Arpaio, who rarely declines an interview request, commented on the ethics panel rulings Tuesday only through a written statement that described Thomas as a "hard-working professional who served the people of this county for many years."
Arpaio also said in the statement, "Today's decision no doubt is a disappointment to Andrew Thomas, his family and his colleagues."
The sheriff it would be inappropriate to comment further.
County officials who were targeted in the investigations say the sheriff has run baseless investigations and tried to intimidate county workers for years.
Arpaio and Thomas became embroiled in a yearlong political blood feud with county officials, including County Supervisors Wilcox and Don Stapley.
They brought criminal charges against the officials and a then-Superior Court Judge Gary Donahoe in December 2009.
All three cases were dismissed after a judge ruled that Thomas prosecuted one of the officials for political gain and had a conflict of interest in pressing the case.
The ethics panel ruled that Thomas and Aubuchon broke criminal intimidation and perjury laws in knowingly bringing false bribery charges against Donahoe.
"It was clear to us that Mr. Thomas and Ms. Aubuchon were not working independent of the sheriff and vice versa," said John Gleason, an attorney who led the case on behalf of the State Bar of Arizona.
Other county officials and judges who were at odds with Arpaio and Thomas also were investigated but weren't charged with crimes.
Thomas, who called the ethics case against a "political witch hunt," said the decision to charge the judge had nothing to do with the decisions the judge issued against his office.
The panel pointed out the testimony of a sheriff's investigator who recounted the reactions of Aubuchon and Hendershott when they learned the court hearing had been called off. The investigator said Aubuchon looked pleased and Hendershott said, "checkmate."

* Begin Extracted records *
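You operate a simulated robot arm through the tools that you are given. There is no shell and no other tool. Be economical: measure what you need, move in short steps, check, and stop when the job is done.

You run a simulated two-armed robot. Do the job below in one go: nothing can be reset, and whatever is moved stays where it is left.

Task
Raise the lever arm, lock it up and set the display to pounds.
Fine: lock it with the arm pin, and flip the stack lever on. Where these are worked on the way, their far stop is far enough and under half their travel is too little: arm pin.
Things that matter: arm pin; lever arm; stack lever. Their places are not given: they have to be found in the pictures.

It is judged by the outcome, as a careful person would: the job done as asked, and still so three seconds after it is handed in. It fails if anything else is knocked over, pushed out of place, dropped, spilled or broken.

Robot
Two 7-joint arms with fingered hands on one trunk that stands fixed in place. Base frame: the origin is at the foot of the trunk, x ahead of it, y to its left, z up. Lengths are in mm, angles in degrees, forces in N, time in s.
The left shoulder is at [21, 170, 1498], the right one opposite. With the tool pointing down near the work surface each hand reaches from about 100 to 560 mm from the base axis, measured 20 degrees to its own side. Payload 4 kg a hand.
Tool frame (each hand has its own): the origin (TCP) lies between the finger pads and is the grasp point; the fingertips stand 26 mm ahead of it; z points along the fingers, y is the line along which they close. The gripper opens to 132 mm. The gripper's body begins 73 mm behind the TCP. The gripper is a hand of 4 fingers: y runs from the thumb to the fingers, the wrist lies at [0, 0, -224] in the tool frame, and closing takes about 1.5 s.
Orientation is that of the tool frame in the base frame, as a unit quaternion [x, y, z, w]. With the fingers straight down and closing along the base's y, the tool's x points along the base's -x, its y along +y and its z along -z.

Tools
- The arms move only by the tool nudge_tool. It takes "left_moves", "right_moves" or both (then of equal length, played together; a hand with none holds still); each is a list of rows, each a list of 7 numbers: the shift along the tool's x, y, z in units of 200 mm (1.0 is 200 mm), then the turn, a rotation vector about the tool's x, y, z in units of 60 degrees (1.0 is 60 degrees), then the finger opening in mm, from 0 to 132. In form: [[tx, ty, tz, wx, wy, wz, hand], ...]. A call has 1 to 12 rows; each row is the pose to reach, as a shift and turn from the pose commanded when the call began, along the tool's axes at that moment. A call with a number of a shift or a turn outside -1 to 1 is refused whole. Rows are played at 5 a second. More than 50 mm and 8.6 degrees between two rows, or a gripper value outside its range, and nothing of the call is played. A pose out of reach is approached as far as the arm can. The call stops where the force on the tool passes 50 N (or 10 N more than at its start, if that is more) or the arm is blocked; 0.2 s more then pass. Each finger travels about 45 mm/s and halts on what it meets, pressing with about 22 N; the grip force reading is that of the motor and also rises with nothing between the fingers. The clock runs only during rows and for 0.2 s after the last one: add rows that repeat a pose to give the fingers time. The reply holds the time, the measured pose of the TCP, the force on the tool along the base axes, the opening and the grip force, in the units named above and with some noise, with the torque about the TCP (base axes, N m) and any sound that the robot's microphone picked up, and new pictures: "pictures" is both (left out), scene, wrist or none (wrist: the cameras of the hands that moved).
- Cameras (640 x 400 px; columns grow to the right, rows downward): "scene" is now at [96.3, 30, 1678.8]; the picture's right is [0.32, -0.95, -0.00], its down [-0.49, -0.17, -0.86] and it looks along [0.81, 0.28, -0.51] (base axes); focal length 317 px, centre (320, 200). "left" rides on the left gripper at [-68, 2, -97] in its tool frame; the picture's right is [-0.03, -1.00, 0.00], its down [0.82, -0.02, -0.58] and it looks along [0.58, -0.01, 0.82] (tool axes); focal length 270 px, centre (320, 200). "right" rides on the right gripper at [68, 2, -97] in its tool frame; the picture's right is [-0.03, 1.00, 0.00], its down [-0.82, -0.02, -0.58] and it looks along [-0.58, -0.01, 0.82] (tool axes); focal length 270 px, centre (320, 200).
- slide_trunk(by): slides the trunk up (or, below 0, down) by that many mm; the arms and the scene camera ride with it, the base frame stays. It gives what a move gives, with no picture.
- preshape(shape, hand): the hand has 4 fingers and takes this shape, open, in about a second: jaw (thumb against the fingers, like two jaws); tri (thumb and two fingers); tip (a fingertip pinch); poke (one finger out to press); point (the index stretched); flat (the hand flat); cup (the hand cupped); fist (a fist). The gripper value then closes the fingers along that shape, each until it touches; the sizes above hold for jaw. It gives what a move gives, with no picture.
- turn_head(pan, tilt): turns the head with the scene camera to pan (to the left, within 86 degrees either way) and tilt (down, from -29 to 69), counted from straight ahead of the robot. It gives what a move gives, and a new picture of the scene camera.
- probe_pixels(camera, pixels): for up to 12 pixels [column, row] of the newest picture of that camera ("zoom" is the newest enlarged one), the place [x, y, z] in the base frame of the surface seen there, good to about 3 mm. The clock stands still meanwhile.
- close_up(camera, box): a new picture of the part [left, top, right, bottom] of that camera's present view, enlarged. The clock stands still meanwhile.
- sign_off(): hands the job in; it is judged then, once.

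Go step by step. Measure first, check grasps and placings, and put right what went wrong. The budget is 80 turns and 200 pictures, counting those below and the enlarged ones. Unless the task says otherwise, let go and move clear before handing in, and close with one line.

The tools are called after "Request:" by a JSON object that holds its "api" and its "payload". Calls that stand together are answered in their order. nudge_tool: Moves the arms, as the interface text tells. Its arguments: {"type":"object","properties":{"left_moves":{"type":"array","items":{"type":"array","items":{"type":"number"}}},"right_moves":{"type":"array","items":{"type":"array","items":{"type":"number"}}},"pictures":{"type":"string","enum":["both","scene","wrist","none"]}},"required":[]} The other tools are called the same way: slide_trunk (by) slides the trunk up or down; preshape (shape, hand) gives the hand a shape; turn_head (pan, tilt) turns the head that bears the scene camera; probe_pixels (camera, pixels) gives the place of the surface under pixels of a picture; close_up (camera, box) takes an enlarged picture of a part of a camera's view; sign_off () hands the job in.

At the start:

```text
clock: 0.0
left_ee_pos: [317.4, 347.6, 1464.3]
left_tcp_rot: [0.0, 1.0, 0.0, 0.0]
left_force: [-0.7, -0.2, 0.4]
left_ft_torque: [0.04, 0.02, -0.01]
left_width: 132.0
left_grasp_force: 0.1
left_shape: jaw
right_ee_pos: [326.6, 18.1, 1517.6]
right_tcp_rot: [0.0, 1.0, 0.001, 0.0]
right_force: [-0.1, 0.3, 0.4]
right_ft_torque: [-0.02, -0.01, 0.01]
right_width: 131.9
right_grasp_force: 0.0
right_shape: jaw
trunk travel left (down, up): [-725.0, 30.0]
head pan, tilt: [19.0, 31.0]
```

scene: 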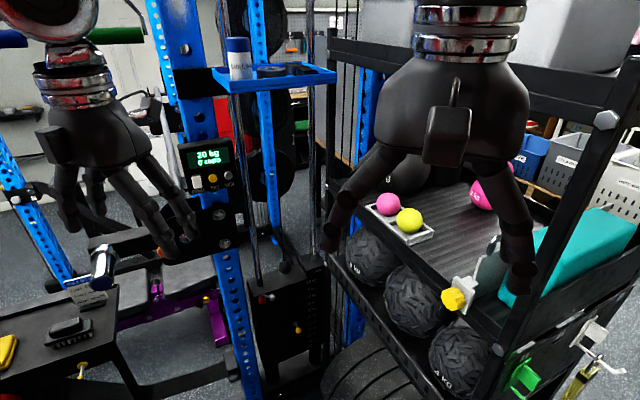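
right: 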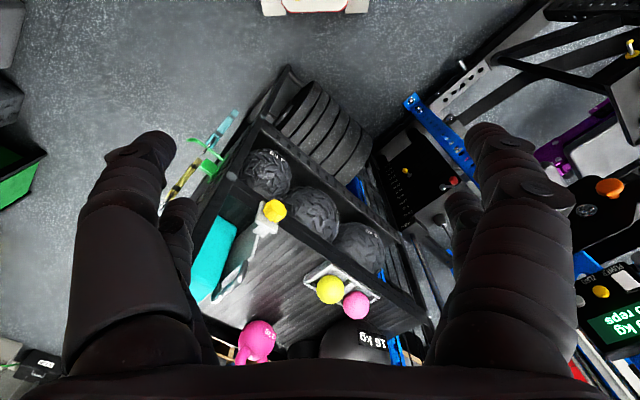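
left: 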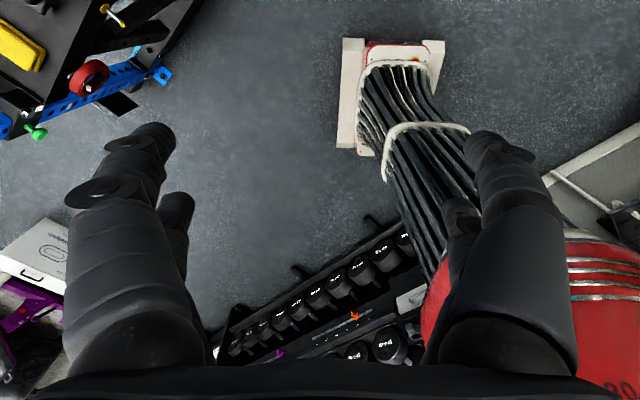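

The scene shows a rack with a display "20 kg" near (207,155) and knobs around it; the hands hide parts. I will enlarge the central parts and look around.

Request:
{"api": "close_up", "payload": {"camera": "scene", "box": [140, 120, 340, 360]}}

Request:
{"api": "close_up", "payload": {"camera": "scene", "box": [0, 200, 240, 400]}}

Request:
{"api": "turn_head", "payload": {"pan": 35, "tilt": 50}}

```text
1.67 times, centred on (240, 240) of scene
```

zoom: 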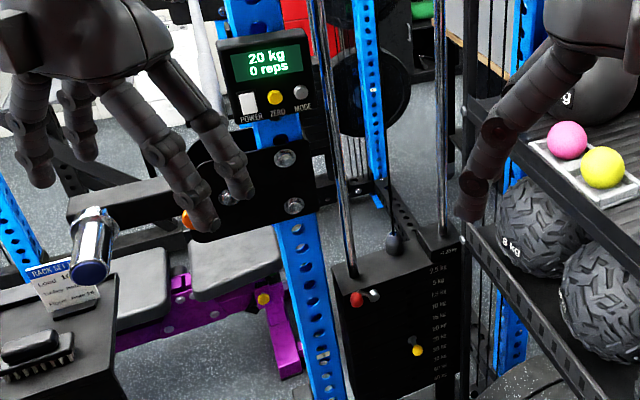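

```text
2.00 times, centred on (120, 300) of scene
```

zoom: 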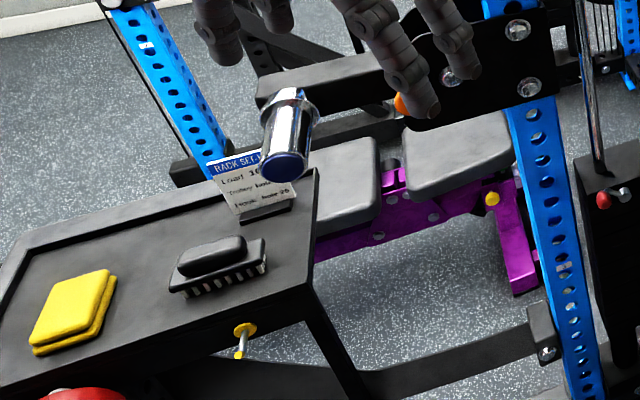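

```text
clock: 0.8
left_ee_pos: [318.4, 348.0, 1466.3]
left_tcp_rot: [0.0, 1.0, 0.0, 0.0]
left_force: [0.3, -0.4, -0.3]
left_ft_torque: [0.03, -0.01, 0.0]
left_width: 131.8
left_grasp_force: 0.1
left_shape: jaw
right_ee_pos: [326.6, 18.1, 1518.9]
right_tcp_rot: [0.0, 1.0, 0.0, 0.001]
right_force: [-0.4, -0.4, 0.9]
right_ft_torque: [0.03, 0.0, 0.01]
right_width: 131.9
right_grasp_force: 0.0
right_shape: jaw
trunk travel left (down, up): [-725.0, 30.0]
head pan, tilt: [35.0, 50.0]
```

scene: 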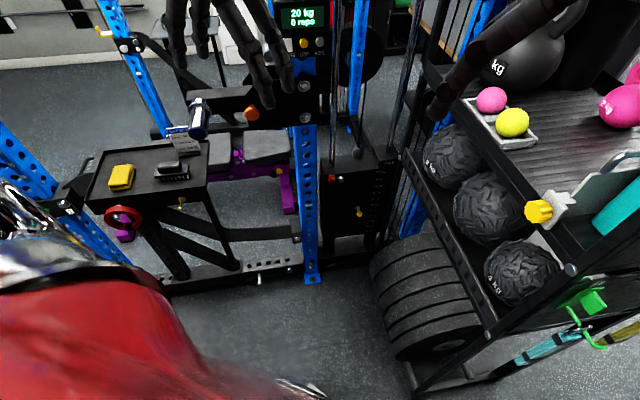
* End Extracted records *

The ruling said Hendershott credited Arpaio with coming up with the idea of charging the judge, and the sheriff's investigator who signed the criminal complaint hadn't done any investigation of Donahoe.
Separate from the attorney disciplinary case, a federal grand jury also has been investigating Arpaio's office on criminal abuse-of-power allegations since at least December 2009 and is specifically examining the investigative work of the sheriff's anti-public corruption squad that produced the unsuccessful probes.
Antonio Bustamante, a Phoenix civil rights attorney and critic of the sheriff's forays into immigration enforcement, said the Thomas decision, to some degree, politically hurts Arpaio, but he added that many voters don't realize Arpaio's office carried out the investigations.
"Those who know that Joe Arpaio was the investigative muscle behind much of what Thomas did will take note that Arpaio is tinged," Bustamante said.